Yesterday I had an appointment with the high risk OB who gave the original diagnosis of anencephaly six weeks ago. I hadn’t seen him since then and wasn’t exactly sure what these specialist visits were going to include, but I knew there would be an ultrasound and probably some serious discussion and therefore would not be toddler friendly. A dear friend came to babysit my kids (we love you Erin!) and I made the 45 minute trek to his office feeling a bit nervous…and cautiously hopeful. While I wasn’t necessarily “expecting” some miraculous news, I wasn’t counting it out either. I’m still not, even after seeing Elizabeth’s ultrasound and once again receiving confirmation of her condition. I’m always praying for a miracle, if that’s how God would be most glorified.
The appointment actually went really well, despite the discouraging news. The doctor was professional, but more laid back this time (probably because he didn’t have to deliver life-altering news). He took his time with the ultrasound, pointing out everything he was seeing. One of the first things he told me was that Elizabeth is breech. Once I could see it on the ultrasound, her positioning made perfect sense to me! She moves constantly and her kicks have always seemed so low. She had her head burrowed up in the right side of my rib cage (which I can also totally feel) and her little hands up by her face. She is nearly two pounds. I specifically asked about my amniotic fluid level, as I had researched that women carrying babies with anencephaly can sometimes have an excess (causing discomfort and in some cases early labor) because the baby often does not have the capability to swallow. He showed me her full little bladder and said that she is, indeed, swallowing. My levels were in the average range, though on the higher side. No cause for concern, a blessing. We looked at her heart, her kidneys, her tiny hands and her not-so-tiny feet—she definitely has my feet! I asked for some print outs.

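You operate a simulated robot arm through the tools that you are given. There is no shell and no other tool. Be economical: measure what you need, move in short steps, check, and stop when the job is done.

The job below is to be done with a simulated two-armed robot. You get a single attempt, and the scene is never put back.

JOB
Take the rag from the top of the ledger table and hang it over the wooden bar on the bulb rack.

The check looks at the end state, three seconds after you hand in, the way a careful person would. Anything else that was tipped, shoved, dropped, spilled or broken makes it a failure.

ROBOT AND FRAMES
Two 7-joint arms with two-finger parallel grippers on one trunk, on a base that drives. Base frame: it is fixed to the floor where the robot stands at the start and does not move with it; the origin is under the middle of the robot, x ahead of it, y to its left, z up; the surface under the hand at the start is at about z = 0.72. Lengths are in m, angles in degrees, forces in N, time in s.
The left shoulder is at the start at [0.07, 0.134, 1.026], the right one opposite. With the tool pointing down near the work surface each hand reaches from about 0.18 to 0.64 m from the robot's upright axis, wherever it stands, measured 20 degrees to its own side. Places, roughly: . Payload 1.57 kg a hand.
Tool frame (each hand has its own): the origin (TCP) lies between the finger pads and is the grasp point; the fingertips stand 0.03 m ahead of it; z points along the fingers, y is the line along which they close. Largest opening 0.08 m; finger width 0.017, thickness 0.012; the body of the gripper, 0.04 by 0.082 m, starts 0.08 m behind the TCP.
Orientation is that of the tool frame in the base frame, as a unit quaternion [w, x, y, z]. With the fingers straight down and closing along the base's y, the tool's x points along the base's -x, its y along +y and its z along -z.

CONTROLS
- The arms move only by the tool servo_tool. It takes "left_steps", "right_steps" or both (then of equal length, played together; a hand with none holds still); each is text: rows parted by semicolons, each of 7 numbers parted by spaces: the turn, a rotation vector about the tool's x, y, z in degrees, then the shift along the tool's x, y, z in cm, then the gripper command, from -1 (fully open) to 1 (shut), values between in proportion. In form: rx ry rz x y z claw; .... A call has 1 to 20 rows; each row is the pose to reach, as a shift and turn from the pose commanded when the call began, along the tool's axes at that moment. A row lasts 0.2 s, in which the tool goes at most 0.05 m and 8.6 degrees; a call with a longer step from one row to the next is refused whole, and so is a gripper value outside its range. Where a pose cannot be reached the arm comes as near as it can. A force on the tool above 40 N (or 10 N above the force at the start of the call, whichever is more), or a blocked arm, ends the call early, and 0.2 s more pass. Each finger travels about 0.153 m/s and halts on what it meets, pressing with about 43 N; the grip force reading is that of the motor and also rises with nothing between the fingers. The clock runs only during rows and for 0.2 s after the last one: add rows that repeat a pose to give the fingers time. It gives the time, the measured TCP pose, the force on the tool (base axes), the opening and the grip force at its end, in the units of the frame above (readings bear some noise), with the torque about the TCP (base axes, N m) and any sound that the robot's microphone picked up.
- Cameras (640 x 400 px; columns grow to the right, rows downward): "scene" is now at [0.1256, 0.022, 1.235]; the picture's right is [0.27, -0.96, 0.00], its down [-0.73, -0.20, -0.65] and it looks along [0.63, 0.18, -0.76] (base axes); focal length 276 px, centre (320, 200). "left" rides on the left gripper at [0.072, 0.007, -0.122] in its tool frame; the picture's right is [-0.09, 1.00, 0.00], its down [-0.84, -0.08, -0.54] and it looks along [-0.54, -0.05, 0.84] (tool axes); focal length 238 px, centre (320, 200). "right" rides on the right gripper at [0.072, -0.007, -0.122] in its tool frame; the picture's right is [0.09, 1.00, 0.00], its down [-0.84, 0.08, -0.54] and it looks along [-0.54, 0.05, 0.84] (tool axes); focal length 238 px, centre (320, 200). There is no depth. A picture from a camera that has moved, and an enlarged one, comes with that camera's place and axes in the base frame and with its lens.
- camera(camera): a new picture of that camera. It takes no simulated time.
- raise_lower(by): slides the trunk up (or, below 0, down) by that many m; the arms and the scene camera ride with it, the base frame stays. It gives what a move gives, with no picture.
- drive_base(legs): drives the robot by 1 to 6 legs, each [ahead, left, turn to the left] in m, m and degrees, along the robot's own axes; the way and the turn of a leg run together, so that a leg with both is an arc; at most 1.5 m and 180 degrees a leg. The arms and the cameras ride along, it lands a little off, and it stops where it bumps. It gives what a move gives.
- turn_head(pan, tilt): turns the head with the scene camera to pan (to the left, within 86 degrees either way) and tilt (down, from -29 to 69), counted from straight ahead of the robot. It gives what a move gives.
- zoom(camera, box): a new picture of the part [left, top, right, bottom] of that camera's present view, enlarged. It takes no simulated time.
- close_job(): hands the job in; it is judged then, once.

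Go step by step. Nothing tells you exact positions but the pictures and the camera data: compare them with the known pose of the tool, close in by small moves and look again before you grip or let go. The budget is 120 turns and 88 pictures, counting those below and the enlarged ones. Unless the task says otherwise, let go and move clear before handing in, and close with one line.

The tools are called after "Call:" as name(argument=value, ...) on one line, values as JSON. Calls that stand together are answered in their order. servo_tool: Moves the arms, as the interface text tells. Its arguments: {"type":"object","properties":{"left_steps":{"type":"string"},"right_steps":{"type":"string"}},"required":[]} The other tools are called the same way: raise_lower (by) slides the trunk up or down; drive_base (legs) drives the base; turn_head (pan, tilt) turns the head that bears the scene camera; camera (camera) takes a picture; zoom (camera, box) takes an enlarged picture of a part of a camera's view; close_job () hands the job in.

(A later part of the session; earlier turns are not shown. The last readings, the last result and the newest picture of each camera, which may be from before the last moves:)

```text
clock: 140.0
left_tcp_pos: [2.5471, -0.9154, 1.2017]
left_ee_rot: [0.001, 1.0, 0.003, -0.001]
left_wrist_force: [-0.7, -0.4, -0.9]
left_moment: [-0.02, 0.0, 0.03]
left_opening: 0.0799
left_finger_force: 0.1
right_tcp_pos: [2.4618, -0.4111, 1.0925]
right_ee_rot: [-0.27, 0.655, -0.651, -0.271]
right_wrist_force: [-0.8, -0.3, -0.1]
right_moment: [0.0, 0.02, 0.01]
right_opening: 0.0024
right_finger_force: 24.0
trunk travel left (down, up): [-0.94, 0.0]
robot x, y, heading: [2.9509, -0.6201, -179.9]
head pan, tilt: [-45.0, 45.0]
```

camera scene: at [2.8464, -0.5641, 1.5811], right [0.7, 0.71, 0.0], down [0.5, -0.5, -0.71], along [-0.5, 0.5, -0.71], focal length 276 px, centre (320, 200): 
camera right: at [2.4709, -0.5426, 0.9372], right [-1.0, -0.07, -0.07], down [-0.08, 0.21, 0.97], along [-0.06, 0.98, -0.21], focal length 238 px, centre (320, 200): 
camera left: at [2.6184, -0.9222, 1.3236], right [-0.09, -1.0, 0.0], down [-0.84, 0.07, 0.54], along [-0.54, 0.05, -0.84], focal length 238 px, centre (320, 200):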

After the ultrasound we went into his office to talk some more. He was concerned with my emotional well-being and wanted to make sure that I have support in place. We discussed the fact that Elizabeth is breech and he explained that this is more common with babies who have anencephaly. While he did agree that she has plenty of time to flip into the head down position, he didn’t seem extremely hopeful that this would happen. He asked about my birth plan. I told him that Onan and I want to do whatever we can to ensure the most time possible with Elizabeth. That while I prefer to avoid a c-section, if having one means an easier delivery for her then I will gladly do it. He was quick to assure me that delivering her breech poses no greater risk to me or Elizabeth in our case. He encouraged me to wait for spontaneous labor and warned that I would most likely go past my due date, especially since all three of my other children have been late. He said that babies with anencephaly who survive the pregnancy usually survive the delivery.
It was a heavy discussion and somewhat draining appointment, but I was so impressed with the doctor’s obvious concern and care. He was unhurried, informative and supportive, for which I am hugely grateful. I will see him again at 33 weeks.
Thank you all for the continued prayers and encouragement. I literally just weep over the comments, praising God for kindred friends who want to share in my burdens. It means so much more than you know!